After months of living like this, they too may accumulate a large amount of debt and be forced to file for bankruptcy. Moreover, once an individual files for bankruptcy, he or she will have trouble acquiring employment. Many companies and businesses check applicants’ credit scores in order to ensure that they are reliable, trustworthy, and responsible. Bankruptcy may exclude an applicant from consideration for employment.
Effects on Future Petitions
It is fairly easy for an individual to experience financial trouble. This is especially true in today’s distressed economy in which employment is difficult to find, salaries are decreasing, and interest rates are high.
Emotional Effects of Bankruptcy
When individuals consider the detrimental effects of filing for bankruptcy, they tend to imagine the loss of material possessions. They fear having their car repossessed, having their home foreclosed, and having valuable assets sold to compensate creditors.

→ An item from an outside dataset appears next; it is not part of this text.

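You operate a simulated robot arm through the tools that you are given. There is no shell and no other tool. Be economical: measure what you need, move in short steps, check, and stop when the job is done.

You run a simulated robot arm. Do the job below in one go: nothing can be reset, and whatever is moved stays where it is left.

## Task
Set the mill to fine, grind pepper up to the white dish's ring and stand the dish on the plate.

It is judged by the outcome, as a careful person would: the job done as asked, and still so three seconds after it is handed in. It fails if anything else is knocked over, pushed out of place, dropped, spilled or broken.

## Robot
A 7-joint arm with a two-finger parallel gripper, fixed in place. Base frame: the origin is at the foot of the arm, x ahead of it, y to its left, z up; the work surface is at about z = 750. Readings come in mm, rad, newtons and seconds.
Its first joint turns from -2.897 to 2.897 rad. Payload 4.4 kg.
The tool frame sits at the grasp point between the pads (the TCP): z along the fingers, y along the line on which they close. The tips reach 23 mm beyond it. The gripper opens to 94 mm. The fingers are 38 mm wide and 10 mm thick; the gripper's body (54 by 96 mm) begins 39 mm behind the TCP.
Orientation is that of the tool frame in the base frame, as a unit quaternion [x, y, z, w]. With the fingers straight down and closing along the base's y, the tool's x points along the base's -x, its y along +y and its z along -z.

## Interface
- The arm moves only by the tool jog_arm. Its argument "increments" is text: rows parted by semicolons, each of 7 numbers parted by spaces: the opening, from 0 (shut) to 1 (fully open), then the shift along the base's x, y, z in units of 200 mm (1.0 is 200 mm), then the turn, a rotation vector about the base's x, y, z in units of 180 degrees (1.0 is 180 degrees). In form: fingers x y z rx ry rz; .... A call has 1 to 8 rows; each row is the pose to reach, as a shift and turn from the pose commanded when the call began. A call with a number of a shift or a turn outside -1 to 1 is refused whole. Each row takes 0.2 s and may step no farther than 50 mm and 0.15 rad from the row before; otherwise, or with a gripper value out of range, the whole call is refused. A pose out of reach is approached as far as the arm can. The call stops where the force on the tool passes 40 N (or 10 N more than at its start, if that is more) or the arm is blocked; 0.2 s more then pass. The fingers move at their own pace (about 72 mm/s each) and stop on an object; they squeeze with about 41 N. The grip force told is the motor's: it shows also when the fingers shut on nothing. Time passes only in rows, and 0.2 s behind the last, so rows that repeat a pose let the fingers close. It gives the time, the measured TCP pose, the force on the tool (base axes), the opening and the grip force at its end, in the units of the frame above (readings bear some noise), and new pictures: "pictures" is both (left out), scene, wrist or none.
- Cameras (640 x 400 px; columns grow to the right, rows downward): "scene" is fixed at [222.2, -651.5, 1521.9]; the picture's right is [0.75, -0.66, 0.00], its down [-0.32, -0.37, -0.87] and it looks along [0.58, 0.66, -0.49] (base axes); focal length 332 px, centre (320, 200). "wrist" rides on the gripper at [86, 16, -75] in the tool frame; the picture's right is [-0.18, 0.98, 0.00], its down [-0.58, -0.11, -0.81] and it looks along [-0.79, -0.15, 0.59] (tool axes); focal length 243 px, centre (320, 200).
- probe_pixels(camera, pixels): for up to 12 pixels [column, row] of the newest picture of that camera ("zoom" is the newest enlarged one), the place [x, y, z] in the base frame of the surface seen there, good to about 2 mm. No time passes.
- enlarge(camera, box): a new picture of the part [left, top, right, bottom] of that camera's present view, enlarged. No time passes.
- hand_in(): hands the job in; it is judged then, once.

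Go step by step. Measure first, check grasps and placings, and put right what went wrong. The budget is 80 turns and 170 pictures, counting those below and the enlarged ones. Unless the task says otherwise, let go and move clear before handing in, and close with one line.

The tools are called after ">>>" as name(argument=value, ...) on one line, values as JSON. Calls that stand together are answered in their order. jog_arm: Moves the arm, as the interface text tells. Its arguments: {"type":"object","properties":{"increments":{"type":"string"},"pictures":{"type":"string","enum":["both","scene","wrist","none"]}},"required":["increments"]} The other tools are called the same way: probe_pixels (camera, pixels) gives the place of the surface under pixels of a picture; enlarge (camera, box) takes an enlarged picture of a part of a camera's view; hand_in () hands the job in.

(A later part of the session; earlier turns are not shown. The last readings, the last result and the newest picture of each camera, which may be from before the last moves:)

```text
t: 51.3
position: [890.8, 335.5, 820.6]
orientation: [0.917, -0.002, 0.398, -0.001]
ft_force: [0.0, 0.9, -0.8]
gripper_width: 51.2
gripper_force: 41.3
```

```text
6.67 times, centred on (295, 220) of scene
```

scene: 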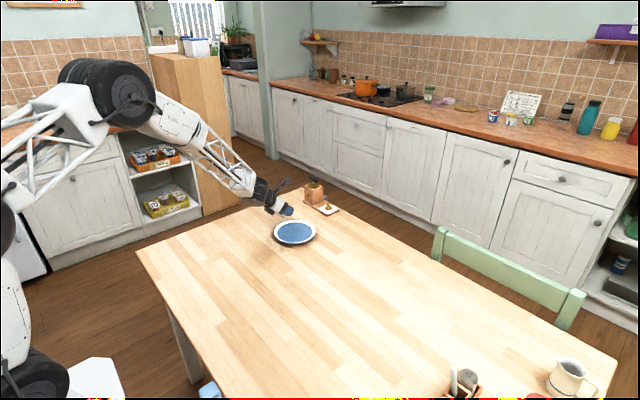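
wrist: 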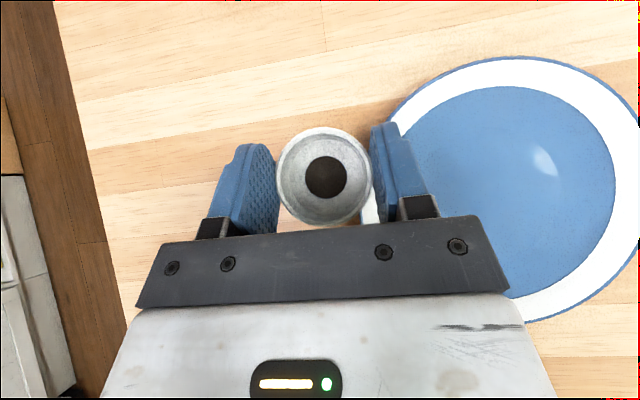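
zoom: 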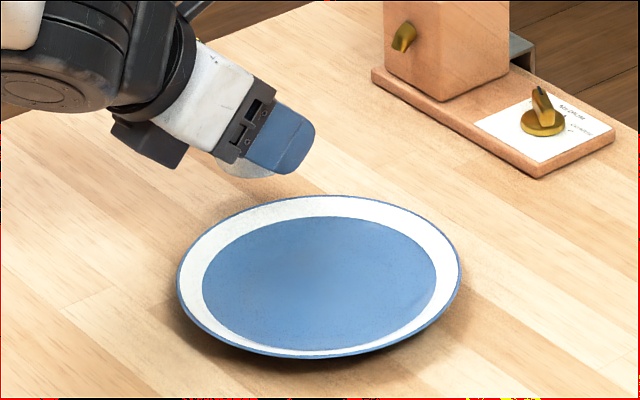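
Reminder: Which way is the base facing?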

It is rare that people on the outside looking in give thought to the emotional and psychological effects of filing for bankruptcy. Even if these emotional consequences are considered, they are usually not acknowledged until all of the other adverse effects have been brooded over.
The emotional effects of filing for bankruptcy are often much more pervasive than the material effects. The psychological consequences generally last a great deal longer and are more profound than the loss of property. Victims of bankruptcy often lose their self-respect and their sense of self-worth.